The current carrying capacity of a wire is called its ampacity.  Because resistance in wires is dissipated as heat, you would want as large of wires as practicable.  If too much current flows in a wire, the heat cannot be dissipated into the air fast enough and the wire gets hot.  When it gets hot the insulation starts to melt, and if 2 different wires touch they can create a spark and start a fire.

The voltage rating of a wire is similar to the pressure rating of a hydraulic hose.  The type of insulation on a wire is directly related to its voltage rating.  Car jumper cables, even though they have a large ampacity, do not need to have a high voltage rating because the vast majority of vehicles use a 12V starting battery.  Photovoltaic (PV) wire has a much thicker and tougher insulation with a higher voltage rating because even residential solar systems can reach 300, 600 or 1000V.  The thicker and tougher insulation prevents sparking thru the insulation, has good abrasion resistance and very good UV sunlight resistance.
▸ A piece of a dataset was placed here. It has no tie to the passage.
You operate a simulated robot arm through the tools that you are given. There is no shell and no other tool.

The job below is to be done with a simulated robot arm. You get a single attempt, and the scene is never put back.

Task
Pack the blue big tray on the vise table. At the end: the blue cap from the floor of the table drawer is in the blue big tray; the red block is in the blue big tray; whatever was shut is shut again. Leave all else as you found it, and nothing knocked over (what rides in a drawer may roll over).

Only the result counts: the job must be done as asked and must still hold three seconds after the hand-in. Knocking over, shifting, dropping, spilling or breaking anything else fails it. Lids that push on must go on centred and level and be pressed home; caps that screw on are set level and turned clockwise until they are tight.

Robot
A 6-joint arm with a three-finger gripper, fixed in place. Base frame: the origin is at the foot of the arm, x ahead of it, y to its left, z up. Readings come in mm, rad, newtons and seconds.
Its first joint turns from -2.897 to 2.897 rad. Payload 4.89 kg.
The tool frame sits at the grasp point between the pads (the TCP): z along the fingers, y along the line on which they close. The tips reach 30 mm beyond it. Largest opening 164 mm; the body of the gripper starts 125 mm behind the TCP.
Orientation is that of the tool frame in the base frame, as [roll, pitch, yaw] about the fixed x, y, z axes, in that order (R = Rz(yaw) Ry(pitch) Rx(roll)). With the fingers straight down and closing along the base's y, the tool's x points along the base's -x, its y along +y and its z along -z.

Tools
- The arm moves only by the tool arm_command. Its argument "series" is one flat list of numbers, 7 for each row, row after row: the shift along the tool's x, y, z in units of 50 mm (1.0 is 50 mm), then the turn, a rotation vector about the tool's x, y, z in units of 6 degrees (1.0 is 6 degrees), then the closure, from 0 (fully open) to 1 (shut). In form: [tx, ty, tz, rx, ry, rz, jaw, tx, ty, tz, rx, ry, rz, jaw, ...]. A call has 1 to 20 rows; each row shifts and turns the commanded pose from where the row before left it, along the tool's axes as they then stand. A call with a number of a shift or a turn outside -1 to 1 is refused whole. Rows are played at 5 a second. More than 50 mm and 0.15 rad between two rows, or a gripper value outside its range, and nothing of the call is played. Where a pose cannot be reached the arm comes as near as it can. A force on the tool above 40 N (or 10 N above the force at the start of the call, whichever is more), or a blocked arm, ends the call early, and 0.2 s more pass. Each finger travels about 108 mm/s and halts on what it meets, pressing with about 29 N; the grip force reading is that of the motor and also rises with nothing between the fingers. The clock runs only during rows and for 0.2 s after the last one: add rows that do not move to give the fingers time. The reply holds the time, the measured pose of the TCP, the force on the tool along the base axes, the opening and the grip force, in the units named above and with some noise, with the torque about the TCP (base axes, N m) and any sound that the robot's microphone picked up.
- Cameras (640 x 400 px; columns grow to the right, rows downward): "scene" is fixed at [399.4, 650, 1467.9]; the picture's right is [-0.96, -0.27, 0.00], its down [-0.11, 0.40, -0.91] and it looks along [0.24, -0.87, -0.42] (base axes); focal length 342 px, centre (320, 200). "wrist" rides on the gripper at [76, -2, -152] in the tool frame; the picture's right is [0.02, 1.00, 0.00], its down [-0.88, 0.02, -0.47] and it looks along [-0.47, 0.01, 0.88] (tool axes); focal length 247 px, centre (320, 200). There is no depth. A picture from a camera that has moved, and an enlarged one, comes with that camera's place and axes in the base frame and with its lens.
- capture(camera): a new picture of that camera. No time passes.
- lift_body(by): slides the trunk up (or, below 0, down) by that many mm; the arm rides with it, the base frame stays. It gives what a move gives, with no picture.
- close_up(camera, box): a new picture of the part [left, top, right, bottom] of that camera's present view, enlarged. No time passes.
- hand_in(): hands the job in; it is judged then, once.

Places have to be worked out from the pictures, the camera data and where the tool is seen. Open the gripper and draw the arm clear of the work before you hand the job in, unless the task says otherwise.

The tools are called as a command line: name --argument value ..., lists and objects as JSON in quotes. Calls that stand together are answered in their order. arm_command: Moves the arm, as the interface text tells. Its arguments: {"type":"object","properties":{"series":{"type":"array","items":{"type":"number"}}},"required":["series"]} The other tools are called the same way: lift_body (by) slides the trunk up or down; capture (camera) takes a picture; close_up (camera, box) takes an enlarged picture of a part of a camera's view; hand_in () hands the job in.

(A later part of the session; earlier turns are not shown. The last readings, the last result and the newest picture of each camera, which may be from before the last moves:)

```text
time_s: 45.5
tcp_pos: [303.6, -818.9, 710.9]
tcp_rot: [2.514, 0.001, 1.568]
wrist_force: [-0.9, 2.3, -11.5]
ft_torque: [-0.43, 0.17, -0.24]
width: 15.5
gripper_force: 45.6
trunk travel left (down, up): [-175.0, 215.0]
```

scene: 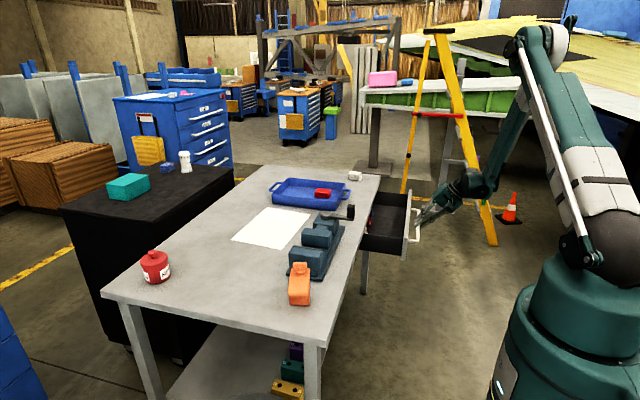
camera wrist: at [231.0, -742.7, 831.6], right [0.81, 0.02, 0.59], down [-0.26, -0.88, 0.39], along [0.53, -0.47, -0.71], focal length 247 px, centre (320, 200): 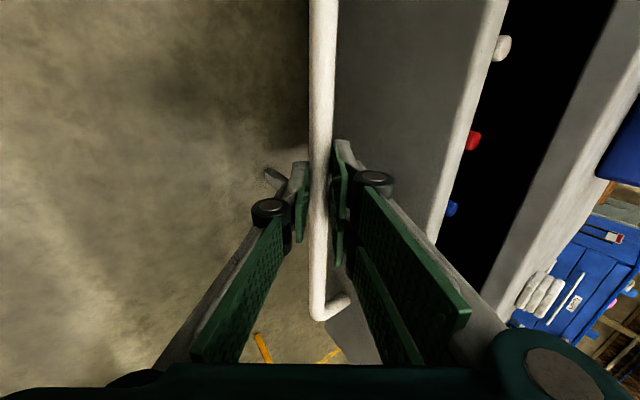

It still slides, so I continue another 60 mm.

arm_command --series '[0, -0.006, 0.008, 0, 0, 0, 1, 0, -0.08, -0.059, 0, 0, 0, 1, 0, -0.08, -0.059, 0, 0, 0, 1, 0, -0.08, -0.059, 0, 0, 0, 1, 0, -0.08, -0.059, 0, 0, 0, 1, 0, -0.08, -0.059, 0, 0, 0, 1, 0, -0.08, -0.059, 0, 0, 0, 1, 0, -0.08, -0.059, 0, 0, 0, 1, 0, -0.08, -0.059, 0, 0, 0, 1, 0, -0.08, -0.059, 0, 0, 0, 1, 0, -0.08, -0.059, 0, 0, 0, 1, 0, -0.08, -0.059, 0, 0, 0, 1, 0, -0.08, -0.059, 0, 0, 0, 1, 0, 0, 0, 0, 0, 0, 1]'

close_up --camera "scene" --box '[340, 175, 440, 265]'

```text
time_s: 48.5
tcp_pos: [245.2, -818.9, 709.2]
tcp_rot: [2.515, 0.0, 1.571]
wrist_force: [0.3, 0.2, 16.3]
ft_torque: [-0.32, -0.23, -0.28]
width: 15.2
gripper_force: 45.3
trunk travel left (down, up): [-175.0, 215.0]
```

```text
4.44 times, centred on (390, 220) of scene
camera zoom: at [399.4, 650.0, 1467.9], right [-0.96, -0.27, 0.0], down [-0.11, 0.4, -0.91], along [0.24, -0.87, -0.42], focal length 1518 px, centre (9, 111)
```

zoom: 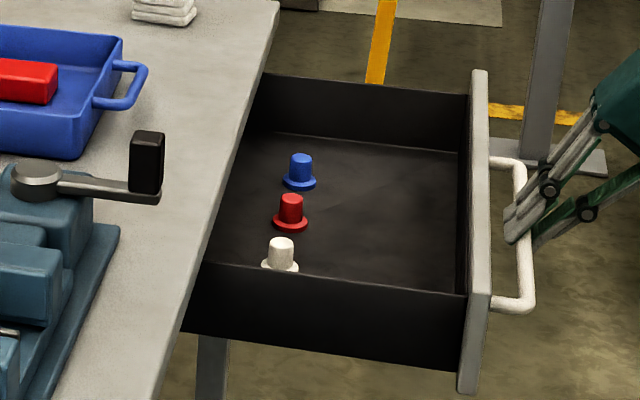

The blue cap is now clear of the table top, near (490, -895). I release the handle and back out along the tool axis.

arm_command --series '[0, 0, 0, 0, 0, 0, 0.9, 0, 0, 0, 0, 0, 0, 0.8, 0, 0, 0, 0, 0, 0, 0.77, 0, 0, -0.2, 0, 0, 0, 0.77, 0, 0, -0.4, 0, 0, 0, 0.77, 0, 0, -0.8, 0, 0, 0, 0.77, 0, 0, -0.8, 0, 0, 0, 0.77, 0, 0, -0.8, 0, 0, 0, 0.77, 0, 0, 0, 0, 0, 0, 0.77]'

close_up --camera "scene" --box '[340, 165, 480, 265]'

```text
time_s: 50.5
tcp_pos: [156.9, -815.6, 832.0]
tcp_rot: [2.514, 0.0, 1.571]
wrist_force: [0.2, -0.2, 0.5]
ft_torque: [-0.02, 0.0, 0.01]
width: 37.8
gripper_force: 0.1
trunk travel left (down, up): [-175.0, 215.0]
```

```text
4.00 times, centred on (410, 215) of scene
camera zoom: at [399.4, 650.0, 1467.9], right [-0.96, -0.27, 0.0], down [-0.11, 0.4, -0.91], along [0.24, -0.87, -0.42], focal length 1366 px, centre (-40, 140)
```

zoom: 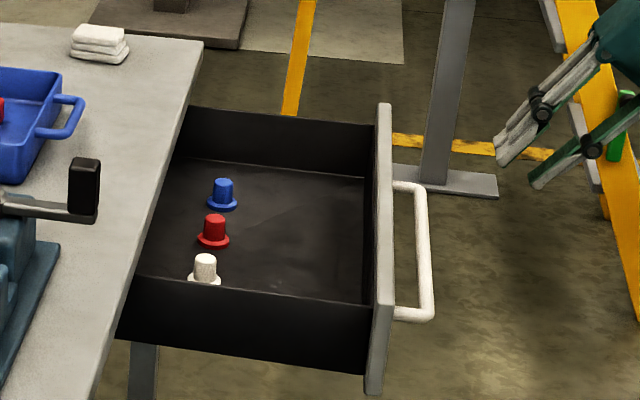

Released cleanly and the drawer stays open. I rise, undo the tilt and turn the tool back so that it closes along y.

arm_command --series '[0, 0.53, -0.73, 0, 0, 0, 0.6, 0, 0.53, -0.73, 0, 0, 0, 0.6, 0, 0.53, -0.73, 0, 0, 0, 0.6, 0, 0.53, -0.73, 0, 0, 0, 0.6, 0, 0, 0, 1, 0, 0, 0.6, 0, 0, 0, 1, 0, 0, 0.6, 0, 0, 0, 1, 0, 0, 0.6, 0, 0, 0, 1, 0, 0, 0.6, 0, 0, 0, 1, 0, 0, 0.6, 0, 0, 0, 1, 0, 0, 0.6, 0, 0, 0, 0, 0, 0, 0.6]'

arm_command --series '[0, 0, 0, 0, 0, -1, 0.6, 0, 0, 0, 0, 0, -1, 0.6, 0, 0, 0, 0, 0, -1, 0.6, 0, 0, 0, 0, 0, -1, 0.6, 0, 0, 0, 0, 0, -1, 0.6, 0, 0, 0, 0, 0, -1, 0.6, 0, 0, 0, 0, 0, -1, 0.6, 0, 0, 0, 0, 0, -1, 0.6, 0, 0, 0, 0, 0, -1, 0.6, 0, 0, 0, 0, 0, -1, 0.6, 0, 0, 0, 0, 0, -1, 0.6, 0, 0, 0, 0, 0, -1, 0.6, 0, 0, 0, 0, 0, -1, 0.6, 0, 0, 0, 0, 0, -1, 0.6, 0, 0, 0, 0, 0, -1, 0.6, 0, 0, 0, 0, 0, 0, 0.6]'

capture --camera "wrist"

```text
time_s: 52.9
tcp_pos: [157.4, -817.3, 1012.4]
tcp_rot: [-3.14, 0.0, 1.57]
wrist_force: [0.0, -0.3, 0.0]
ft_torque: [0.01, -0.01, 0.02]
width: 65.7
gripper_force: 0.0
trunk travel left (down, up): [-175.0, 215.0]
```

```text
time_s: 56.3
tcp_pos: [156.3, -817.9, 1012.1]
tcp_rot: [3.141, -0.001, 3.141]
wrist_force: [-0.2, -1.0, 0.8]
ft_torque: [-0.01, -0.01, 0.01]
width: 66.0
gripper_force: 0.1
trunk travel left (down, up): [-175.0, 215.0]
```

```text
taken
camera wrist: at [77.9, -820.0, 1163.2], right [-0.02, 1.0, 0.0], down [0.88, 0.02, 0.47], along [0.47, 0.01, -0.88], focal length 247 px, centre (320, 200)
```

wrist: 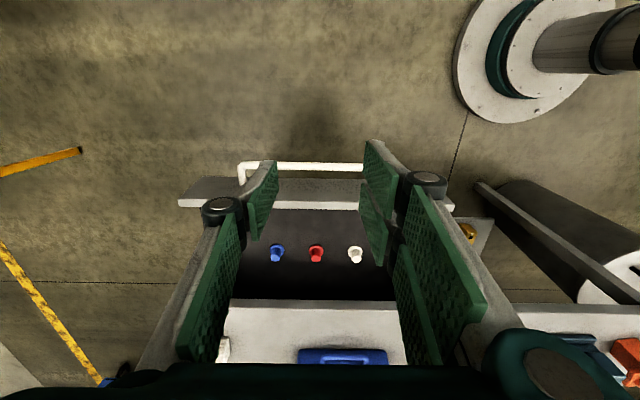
Water and hydraulic hoses also have flow and pressure ratings.  You likely won't find the pressure rating on a garden hose because city water pressure is relatively low at around 50-80 psi.  When working with hydraulic hoses where greater pressure (PSI) is present, it becomes very important to use the properly rated hose.  A garden hose will not last very long as a replacement hose for the hydraulic cylinder on a backhoe bucket because these pressures can reach 2000psi or much higher on newer equipment.  And you can easily see that the diameter of the hose will allow more fluid to flow, similar to ampacity of a wire.